- _Jobs_
(1) Extract from the source document the words running from "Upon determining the" to "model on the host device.".
(2) Supply the part of the source document that comes after its last sentence.

- _Source document_
----------

As shown in FIG. 6, the series of acts includes an act 608 of determining a number of workers to be terminated. Indeed, when the lower bound memory threshold is satisfied, the process management system 206 can terminate at one or more, workers to maintain stable memory consumption across the pre-fork worker process model. In one or more embodiments, the process management system 206 determines the number of workers to be terminated based on the host memory amount. For example, the process management system 206 generates a table that indicates the number of workers to be terminated based on the host memory amount. Additional detail regarding determining the number of workers to be terminated is provided below with respect to FIGS. 7A-7B.

Upon determining the number of workers to terminate and identifying which workers are consuming the most memory on the host device, the process management system 206 can identify the worker processes to be terminated, as shown in the act 610. For instance, in one or more embodiments, the process management system 206 can identify the workers consuming the most memory (e.g., having the highest worker memory amounts) to be terminated. For example, the process management system 206 selects the top x workers on the list of highest consumers, where x corresponds to the number of workers to be terminated. In this manner, the process management system 206 can arrive at the optimally level memory consumption for the pre-fork worker process model on the host device.

In various embodiments, the process management system 206 can determine how to terminate the workers to be terminated. Often, the manner of termination depends on the consumption level of the host memory amount across the pre-fork worker process model. To illustrate, the series of acts includes an act 612 of the process management system 206 determining whether an upper bound memory threshold is met. In many embodiments, the upper bound memory threshold indicates an excessive level of memory consumption, where further memory consumption could result in an out-of-memory (OOM) error on the host device, which causes numerous problems to both the pre-fork worker process model as well as other applications and system functions on the host device.

Accordingly, if the upper bound memory threshold is met, the process management system 206 can perform a brutal or evil termination of the workers identified to be terminated. To illustrate, the series of acts includes an act 614 of the process management system 206 sending an immediate termination signal to the workers identified to be terminated. In one or more embodiments, the process management system 206 sends a signal or a flag to the workers identified to be terminated indicating immediate termination. In response, these workers terminate their processes without completing the incoming requests they are currently handling.

Alternatively, if the upper bound memory threshold is not met, the process management system 206 can perform a graceful or natural termination of the workers identified to be terminated. To illustrate, the series of acts includes an act 616 of the process management system 206 sending a delay termination signal to the workers identified to be terminated. In one or more embodiments, the process management system 206 sends a signal or a flag to the workers identified to be terminated that indicates termination after completing its current incoming request and before picking up a new request. For example, upon a worker identifying a delay termination flag, the worker first performs clean up tasks in connection with terminating itself.

FIGS. 7A-7B illustrate graphics of determining when and how many worker processes to terminate on the host device in accordance with one or more embodiments. In particular, FIG. 7A provides an example algorithm 700 for determining an optimal number of worker processes to be terminated. FIG. 7B shows a graph corresponding to the results of one implementation of the example algorithm 700.

As shown, in FIG. 7A, the algorithm 700 corresponds to determining the number of worker processes to be terminated. As also shown, the algorithm 700 is based on the host memory amount, the lower bound memory threshold, the upper bound memory threshold, the total number of workers, and a scaling factor. In some embodiments, the algorithm 700 includes more or fewer factors. For example, the algorithm 700 may not include the scaling factor in one or more embodiments.

----------

- _Recorded data_
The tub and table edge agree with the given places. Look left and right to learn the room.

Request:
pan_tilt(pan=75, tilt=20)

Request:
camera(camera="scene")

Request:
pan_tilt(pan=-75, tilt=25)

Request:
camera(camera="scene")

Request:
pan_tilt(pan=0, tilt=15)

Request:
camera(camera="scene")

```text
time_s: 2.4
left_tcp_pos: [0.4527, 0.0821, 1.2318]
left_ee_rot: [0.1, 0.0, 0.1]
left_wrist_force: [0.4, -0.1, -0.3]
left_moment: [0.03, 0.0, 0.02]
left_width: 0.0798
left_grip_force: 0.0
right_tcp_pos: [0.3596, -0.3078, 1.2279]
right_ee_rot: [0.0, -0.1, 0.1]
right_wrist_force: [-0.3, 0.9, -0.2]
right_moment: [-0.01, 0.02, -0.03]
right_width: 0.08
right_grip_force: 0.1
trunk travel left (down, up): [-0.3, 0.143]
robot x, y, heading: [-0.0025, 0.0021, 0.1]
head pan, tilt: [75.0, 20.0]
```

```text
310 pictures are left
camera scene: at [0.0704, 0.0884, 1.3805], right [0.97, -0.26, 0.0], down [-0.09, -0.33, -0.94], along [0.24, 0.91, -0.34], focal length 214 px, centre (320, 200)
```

----------

- _Written answers_
(1)
Upon determining the number of workers to terminate and identifying which workers are consuming the most memory on the host device, the process management system 206 can identify the worker processes to be terminated, as shown in the act 610. For instance, in one or more embodiments, the process management system 206 can identify the workers consuming the most memory (e.g., having the highest worker memory amounts) to be terminated. For example, the process management system 206 selects the top x workers on the list of highest consumers, where x corresponds to the number of workers to be terminated. In this manner, the process management system 206 can arrive at the optimally level memory consumption for the pre-fork worker process model on the host device.

(2)
As another example, the algorithm 700 can include a constant. For instance, the algorithm 700 adds a one after the scaling factor (i.e., . . . Scaling Factor+1). In this manner, the constant serves as the minimum number of workers to terminate when the lower host bound memory is reached. Otherwise, when the host memory amount matches the lower bound memory threshold, the number of terminated workers could still equal zero (i.e., 0).

In various embodiments, the algorithm 700 is a non-linear, quadratic function that increases exponentially as the host memory amount increases. In this manner, the process management system 206 can utilize the algorithm 700 to ensure that the pre-fork worker process model terminates enough workers to prevent an OOM error on the host device. In alternative embodiments, the process management system 206 can employ a linear or another type of function to determine the number of worker processes to be terminated.

Stepping through the algorithm 700, the process management system 206 can determine the difference between the host memory amount and the lower bound memory threshold (i.e., the numerator) as well as the difference between the upper bound memory threshold and the lower bound memory threshold (i.e., the denominator). Further, the process management system 206 can divide the squares of these values to determine a worker termination factor. In most cases, the host memory amount will be less than the upper bound memory threshold. In these cases, the worker termination factor will be less than one (i.e., 1). However, in cases where the host memory amount is above the upper bound, the worker termination factor can be above one.

As shown, the process management system 206 can apply (e.g., multiply) the worker termination factor to the total number of workers as well as the scaling factor. In various embodiments, the scaling factor serves as a tuning parameter that can control the general number of workers. For example, a larger scaling factor indicates a more aggressive worker termination approach. In many embodiments, the scaling factor will be less than one or set to one. However, in select embodiments, the scaling factor can be above one.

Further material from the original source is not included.